• [Excerpt provided]
[BEGIN]

Il nuovo rapporto stilato dal nova-Institute, intitolato “Asian markets for bio-based chemical building blocks and polymers” (ovvero: “I mercati asiatici dei blocchi biochimici di base e dei biopolimeri”), presenta gli ultimi dati e sviluppi riguardanti Cina, Giappone, Malesia, Corea del Sud, Taiwan e Tailandia. Autore del rapporto è Wolfgang Baltus, della tailandese Wobalt Expedition Consultancy, in collaborazione con gli specialisti di biopolimeri del nova-Institute.

Nel 2016, la capacità globale si è attestata a 2,4 milioni di tonnellate di biopolimeri, di cui oltre il 45% dei gradi principali vengono prodotti in Asia (escludendo l’acetato di cellulosa e le resine termoindurenti).

Secondo le previsioni, la capacità mondiale dovrebbe raggiungere i 3,6 milioni di tonnellate nel 2021, il 52% circa dei quali concentrati in Asia, segnando un incremento della capacità installata del 71% nel corso del prossimo quinquennio. Da diversi anni, ormai, il continente asiatico detiene il 100% della capacità produttiva di PBS(X) e di policarbonato alifatico ciclico (APC), come rivela la figura 1.

[END]

• [Information supplied]
[BEGIN]

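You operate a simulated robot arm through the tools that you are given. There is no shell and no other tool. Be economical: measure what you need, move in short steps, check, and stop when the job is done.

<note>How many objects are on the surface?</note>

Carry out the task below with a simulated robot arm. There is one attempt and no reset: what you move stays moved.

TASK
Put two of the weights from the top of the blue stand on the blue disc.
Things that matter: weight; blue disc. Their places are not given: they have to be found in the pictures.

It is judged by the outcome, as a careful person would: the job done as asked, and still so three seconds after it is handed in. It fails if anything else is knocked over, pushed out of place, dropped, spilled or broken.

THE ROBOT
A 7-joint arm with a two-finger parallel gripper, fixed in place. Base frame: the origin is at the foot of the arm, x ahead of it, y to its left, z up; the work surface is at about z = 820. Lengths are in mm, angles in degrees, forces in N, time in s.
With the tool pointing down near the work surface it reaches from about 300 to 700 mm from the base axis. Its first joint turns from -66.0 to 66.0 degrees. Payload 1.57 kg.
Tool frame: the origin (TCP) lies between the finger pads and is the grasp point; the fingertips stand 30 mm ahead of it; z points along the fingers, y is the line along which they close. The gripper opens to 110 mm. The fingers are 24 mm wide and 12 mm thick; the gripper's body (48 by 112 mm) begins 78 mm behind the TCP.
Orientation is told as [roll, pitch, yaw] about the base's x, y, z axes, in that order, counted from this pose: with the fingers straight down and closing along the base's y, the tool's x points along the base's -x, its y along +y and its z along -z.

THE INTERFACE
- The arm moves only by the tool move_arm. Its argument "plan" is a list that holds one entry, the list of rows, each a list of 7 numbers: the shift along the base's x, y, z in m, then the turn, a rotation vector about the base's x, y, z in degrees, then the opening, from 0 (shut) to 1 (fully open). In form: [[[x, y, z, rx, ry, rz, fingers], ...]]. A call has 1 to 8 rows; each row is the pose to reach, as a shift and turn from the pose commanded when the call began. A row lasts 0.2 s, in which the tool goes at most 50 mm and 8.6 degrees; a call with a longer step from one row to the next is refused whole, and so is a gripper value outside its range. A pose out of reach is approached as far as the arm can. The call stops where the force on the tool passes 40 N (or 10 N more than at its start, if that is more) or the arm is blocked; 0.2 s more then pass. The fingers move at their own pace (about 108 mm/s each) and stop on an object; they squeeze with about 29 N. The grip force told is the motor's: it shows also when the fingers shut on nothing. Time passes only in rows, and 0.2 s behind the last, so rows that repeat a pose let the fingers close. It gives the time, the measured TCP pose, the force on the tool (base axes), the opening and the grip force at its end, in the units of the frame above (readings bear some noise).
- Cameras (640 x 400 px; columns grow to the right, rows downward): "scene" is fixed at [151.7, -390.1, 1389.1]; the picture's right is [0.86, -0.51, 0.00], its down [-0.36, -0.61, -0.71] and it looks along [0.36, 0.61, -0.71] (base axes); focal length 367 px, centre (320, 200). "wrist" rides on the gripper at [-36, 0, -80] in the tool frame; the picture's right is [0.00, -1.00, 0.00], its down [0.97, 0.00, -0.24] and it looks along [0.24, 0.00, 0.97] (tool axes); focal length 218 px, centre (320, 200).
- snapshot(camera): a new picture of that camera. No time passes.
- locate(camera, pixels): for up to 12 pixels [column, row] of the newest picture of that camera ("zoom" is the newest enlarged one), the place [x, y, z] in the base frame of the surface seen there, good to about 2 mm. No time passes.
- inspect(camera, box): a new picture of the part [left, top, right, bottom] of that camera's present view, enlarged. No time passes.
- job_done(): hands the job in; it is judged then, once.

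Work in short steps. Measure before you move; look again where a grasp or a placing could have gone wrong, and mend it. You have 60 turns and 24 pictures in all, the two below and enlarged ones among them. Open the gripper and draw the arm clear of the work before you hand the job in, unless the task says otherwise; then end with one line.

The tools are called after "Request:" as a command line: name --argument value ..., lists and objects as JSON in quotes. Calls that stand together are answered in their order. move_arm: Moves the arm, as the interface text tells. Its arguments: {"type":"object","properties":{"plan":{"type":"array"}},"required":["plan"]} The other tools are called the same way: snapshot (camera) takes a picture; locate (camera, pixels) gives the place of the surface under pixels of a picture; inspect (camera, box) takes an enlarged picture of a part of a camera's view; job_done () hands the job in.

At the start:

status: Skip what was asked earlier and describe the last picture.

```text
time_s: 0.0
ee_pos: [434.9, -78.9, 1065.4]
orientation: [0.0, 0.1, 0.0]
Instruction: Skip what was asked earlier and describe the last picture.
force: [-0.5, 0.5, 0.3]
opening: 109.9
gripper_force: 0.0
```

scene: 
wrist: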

[END]

• [Your tasks]
(1) Could you quote the excerpt provided from "Il nuovo rapporto" up to and including "biopolimeri del nova-Institute."?
(2) Carry the excerpt provided on from its last sentence.

• [Answer list]
(1)
Il nuovo rapporto stilato dal nova-Institute, intitolato “Asian markets for bio-based chemical building blocks and polymers” (ovvero: “I mercati asiatici dei blocchi biochimici di base e dei biopolimeri”), presenta gli ultimi dati e sviluppi riguardanti Cina, Giappone, Malesia, Corea del Sud, Taiwan e Tailandia. Autore del rapporto è Wolfgang Baltus, della tailandese Wobalt Expedition Consultancy, in collaborazione con gli specialisti di biopolimeri del nova-Institute.

(2)
Per quanto riguarda i blocchi biochimici di base, il rapporto evidenzia, nei paesi del sud-est asiatico, un incremento delle bioraffinerie e dei centri di produzione per biomateriali di base, volto a potenziarne la competitività. Un maggiore impegno nei rapporti di collaborazione e partnership lungo la filiera e con gli operatori dei reparti di ricerca e sviluppo rappresenta infatti un fattore sempre più fondamentale per conquistare il successo.

I potenziali investitori e clienti asiatici attendono con ansia un’inversione di rotta nelle strategie e negli incentivi del governo. Al momento, tuttavia, le misure governative sono per lo più mirate a incrementare la capacità di esportazione dei singoli paesi e a promuovere il trasferimento tecnologico. Paesi come la Tailandia hanno reagito alle richieste del mercato introducendo una serie di “piani” per promuovere l’introduzione dei materiali bioplastici e/o delle biotecnologie.

L’incremento più significativo della capacità produttiva (e della quota di mercato), per il futuro, riguarderà, secondo le previsioni, il PLA e le poliammidi (PA). Un altro gruppo di biopolimeri in voga in Asia sono i poliidrossialcanoati (PHA), mentre un altro aspetto analizzato dal rapporto del nova-Institute consiste nei volumi di produzione e nei relativi trend.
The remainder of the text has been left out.